--- begin Selected excerpt ---
Trying to publicise a new book is like banging your head against a brick wall. It's nice when you stop. And when you finally sit down to nurse your sore head you still don't know if it's done any good. I'm currently trying to publicise my new book, REAPER, out on July 5.
In the past, I've done local radio interviews where my connection with the area has been tenuous to say the least.
"Can you do Radio Blackburn?" said the publicist.
"Well I worked there for a short time but that was 15 years ago."
"That'll do."
I also did two road shows with one publisher. They took a marketing team around the country, staying at posh hotels, and put on a night of free booze and food for the major retail book buyers of the area. At each event they rolled out a couple of authors to mingle and chat and make a good impression in the hope they would order your imminent new book. I attended events in Wakefield (for Yorkshire) and Manchester (for the North West). They were daunting until I got the first few drinks down my neck and then became highly enjoyable. What affect they had on sales I am unsure but their affect on me was intoxicating - I got wonderfully drunk on both occasions, but only after the buyers had gone.
Harold Robbins, on the other hand, got drunk before his road show. Well, he did in Manchester where I met him, before I had been published. Actually, when I say met, I mean I was in the same room as him with a dozen other journalists. He was touring the country doing Press conferences and book signings and the journos congregated in a private room in the main W H Smith's in the city to await the great man's arrival. He was late. When he eventually arrived he gave the impression he was not happy doing morning Press conferences. He didn;t seem to be happy doing mornings. He apologised for his tardiness and intimated he had spent the previous evening with an old friend called Jim Beam. Then he asked one of the promotion team if the reporters had been offered a drink. Tea and coffee, was the reply. Which upset him. He insisted alcohol be provided before he proceeded and so it was. I don't think he realised that what was provided was only sherry. There was, apparently, no Jim Beam on the premises. Maybe he'd drunk it.
--- end Selected excerpt ---
--- begin Given data ---
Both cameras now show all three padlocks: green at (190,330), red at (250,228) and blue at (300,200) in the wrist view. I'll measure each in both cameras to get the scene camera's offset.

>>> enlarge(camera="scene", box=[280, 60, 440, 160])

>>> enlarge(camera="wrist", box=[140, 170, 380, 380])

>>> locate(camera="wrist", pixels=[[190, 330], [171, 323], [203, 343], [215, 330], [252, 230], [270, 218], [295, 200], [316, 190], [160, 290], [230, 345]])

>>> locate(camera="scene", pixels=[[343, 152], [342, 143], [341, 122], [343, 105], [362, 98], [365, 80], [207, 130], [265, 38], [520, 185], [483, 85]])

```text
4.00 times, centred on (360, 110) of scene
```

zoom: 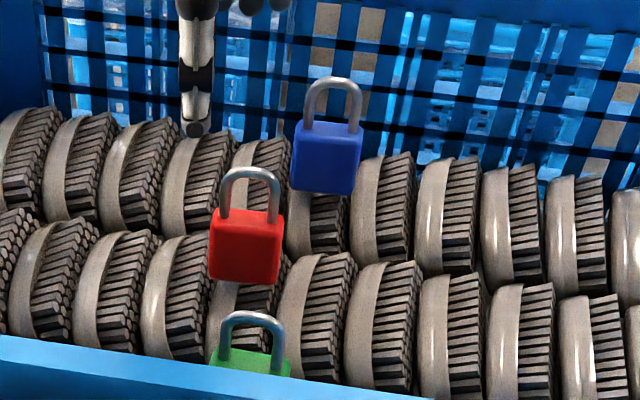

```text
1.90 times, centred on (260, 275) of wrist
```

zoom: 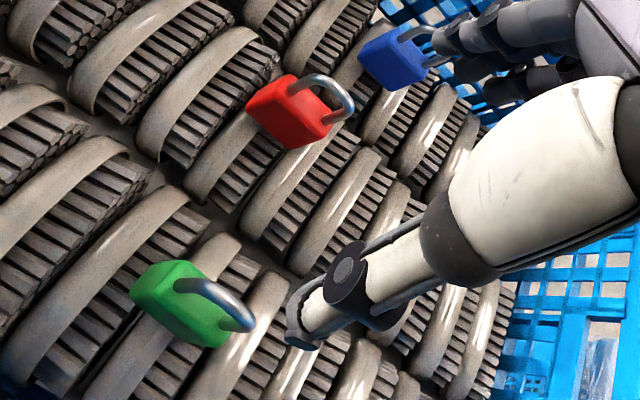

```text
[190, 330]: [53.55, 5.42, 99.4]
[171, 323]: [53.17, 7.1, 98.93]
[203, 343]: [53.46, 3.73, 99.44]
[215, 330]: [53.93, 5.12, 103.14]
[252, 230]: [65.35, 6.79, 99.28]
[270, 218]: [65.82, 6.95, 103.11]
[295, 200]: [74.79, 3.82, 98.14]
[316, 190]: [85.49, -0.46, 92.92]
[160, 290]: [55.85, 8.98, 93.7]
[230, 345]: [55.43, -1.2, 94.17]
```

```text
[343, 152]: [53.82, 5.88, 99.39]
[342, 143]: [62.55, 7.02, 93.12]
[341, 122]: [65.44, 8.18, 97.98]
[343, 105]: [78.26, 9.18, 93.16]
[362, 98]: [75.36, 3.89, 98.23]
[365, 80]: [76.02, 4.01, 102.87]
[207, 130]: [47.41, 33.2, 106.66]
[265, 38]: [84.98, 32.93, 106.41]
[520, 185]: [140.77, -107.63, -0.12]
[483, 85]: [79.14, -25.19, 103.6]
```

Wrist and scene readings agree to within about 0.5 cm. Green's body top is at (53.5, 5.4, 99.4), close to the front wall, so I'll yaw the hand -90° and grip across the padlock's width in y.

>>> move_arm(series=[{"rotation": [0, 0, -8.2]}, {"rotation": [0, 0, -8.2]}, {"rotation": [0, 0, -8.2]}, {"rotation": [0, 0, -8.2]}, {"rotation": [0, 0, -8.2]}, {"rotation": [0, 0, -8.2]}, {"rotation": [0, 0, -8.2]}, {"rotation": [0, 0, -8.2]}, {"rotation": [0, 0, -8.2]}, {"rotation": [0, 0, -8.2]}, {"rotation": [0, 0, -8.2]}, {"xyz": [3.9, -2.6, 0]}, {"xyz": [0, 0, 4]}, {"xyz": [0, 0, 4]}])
--- end Given data ---
• [Direction 1]
Reproduce the wording of the selected excerpt between "I also did two" and "buyers had gone.", with both ends included.
• [Direction 2]
Keep the selected excerpt going from its last sentence.

• [Written response 1]
I also did two road shows with one publisher. They took a marketing team around the country, staying at posh hotels, and put on a night of free booze and food for the major retail book buyers of the area. At each event they rolled out a couple of authors to mingle and chat and make a good impression in the hope they would order your imminent new book. I attended events in Wakefield (for Yorkshire) and Manchester (for the North West). They were daunting until I got the first few drinks down my neck and then became highly enjoyable. What affect they had on sales I am unsure but their affect on me was intoxicating - I got wonderfully drunk on both occasions, but only after the buyers had gone.

• [Written response 2]
Robbins, about five six, wearing a cowboy hat and dark glasses, was brilliant, even with a hangover.  I am useless with a hangover. So it was probably just as well that at my road shows I got out of my tree after the buyers had left and not before. 
I confess I never was a big Robbins fan, although A Stone For Danny Fisher is an excellent book. But I liked the man. He did the work and, as he told one snide journalist, it is hard work to produce a 120,000 word novel. Try it, he said.
The best publicity you can get for a new book are great reviews but reviews of any kind are few and far between. The numbers of books that arrive weekly at newspaper offices is incredible and only a few are chosen. Usually the ones by well know authors which leaves the rest waiting to be taken to the Hospice shop. 
To get round this, a publisher will sometimes approach a newspaper with a reader offer. We'll give you so many copies to give to your readers for free just for the publicity. This happened with one of mine, although the publisher didn't tell me about it. Probably because it was in the Sunday Sport in its early days when it had front page stories such as World War II Bomber Found On Moon and Adolf Hitler Was A Woman.  One of its later headlines, used when Gianni Versace was killed, was: Shoots You, Sir. No wonder they didn't tell me! No wonder the paper finally folded in April.I found a copy of my reader offer this week and, while I might have blushed with shame at the time, I think it a wonderful piece of memorabilia now.There I am, sandwiched at the bottom of a page between Space Junk Bombs RAF; Doggy-style Sex Gets The Bum's Rush!; and small ads for blue movies, adult phone lines and sex holidays in Thailand. Win one of 10 free copies, it says. And you know what? They even spelt my name wrong.(REAPER by Jon Grahame is published on July 5 by Myrmidon Books).
4 Comments
Jann Robbins (Mrs. Harold Robbins) link
6/22/2011 11:49:27 am

Great blog. Love the story about Harold. I would like to link it to my website and facebook. Any objection?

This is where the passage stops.